Comparison of high-latitude line-of-sight ozone column density with derived ozone fields and the effects of horizontal inhomogeneity

W. H. Swartz1, J.-H. Yee1, C. E. Randall2, R. E. Shetter3, E. V. Browell4, J. F. Burris5, T. J. McGee5, and M. A. Avery4 W. H. Swartz et al.

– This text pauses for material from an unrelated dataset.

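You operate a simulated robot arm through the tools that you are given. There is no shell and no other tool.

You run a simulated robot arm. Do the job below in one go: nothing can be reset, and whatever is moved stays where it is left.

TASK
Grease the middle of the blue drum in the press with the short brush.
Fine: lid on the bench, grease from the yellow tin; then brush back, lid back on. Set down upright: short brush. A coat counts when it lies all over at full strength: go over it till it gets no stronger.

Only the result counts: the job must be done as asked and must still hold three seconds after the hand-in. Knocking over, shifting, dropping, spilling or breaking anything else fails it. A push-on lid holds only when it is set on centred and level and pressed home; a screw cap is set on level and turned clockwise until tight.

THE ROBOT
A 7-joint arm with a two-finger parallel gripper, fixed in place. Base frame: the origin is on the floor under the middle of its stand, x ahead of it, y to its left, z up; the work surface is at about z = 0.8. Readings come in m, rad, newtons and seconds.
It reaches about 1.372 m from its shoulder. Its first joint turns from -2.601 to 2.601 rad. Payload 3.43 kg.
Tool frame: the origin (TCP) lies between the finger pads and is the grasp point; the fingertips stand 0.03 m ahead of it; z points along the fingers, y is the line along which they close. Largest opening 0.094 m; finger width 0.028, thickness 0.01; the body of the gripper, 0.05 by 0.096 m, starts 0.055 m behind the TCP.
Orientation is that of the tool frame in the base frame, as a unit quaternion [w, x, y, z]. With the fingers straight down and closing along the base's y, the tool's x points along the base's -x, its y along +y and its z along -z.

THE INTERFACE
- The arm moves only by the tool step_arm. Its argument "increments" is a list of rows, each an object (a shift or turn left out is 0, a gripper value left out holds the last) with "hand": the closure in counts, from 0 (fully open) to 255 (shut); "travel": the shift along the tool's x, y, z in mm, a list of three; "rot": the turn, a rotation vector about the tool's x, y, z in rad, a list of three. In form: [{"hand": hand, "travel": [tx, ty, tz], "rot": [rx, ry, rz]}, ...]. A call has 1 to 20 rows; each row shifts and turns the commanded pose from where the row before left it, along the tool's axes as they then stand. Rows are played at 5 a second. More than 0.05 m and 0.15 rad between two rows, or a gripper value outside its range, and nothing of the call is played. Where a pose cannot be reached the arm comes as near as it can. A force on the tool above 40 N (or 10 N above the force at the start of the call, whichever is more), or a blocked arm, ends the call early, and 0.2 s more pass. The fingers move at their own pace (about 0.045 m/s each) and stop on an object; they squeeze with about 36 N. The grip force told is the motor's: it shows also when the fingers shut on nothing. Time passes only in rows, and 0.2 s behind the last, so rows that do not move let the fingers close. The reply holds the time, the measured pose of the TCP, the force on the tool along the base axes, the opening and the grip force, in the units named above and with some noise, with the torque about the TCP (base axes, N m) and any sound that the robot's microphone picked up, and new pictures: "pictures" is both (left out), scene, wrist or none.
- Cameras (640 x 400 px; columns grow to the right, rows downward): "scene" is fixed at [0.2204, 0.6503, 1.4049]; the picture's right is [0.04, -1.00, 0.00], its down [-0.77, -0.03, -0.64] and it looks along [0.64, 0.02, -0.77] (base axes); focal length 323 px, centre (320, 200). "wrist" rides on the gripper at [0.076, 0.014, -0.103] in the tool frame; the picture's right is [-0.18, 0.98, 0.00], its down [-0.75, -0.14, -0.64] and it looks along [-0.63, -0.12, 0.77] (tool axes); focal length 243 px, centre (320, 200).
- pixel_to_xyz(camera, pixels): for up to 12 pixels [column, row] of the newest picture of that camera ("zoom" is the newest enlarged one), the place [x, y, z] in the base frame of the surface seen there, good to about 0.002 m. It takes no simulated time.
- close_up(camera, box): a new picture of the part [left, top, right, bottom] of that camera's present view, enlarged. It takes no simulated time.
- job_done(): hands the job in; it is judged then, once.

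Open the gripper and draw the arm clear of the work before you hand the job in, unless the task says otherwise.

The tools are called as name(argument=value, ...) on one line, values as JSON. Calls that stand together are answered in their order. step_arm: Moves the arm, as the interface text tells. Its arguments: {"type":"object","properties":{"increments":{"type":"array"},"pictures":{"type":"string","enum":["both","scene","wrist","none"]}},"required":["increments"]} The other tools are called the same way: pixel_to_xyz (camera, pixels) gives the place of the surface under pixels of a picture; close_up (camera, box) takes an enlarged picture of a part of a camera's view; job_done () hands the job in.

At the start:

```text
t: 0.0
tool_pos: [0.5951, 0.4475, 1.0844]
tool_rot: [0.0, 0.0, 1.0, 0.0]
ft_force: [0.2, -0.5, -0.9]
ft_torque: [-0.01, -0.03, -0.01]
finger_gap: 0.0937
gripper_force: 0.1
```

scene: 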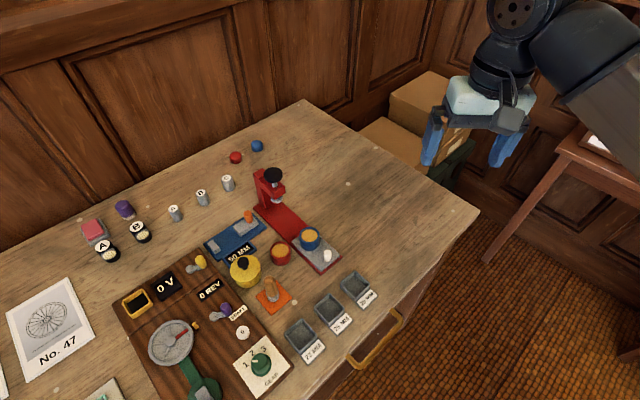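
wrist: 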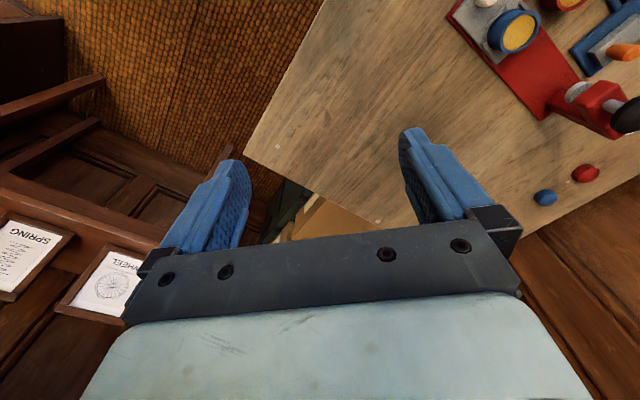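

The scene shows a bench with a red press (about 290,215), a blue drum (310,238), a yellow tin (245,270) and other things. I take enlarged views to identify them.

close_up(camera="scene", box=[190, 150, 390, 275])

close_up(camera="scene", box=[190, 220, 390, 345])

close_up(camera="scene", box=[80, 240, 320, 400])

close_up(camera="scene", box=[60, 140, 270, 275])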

  • 1The Johns Hopkins University Applied Physics Laboratory, Laurel, MD, USA
  • 2Laboratory for Atmospheric and Space Physics, University of Colorado, Boulder, CO, USA
  • 3National Center for Atmospheric Research, Boulder, CO, USA
  • 4NASA Langley Research Center, Hampton, VA, USA
  • 5NASA Goddard Space Flight Center, Greenbelt, MD, USA

Abstract. Extensive ozone measurements were made during the second SAGE III Ozone Loss and Validation Experiment (SOLVE II). We compare high-latitude line-of-sight (LOS) slant column ozone measurements from the NASA DC-8 to ozone simulated by forward integration of measurement-derived ozone fields constructed both with and without the assumption of horizontal homogeneity. The average bias and rms error of the simulations assuming homogeneity are relatively small (−6 and 10%, respectively) in comparison to the LOS measurements. The comparison improves significantly (−2% bias; 8% rms error) using forward integrations of three-dimensional proxy ozone fields reconstructed from potential vorticity-O3 correlations. The comparisons provide additional verification of the proxy fields and quantify the influence of large-scale ozone inhomogeneity. The spatial inhomogeneity of the atmosphere is a source of error in the retrieval of trace gas vertical profiles and column abundance from LOS measurements, as well as a complicating factor in intercomparisons that include LOS measurements at large solar zenith angles.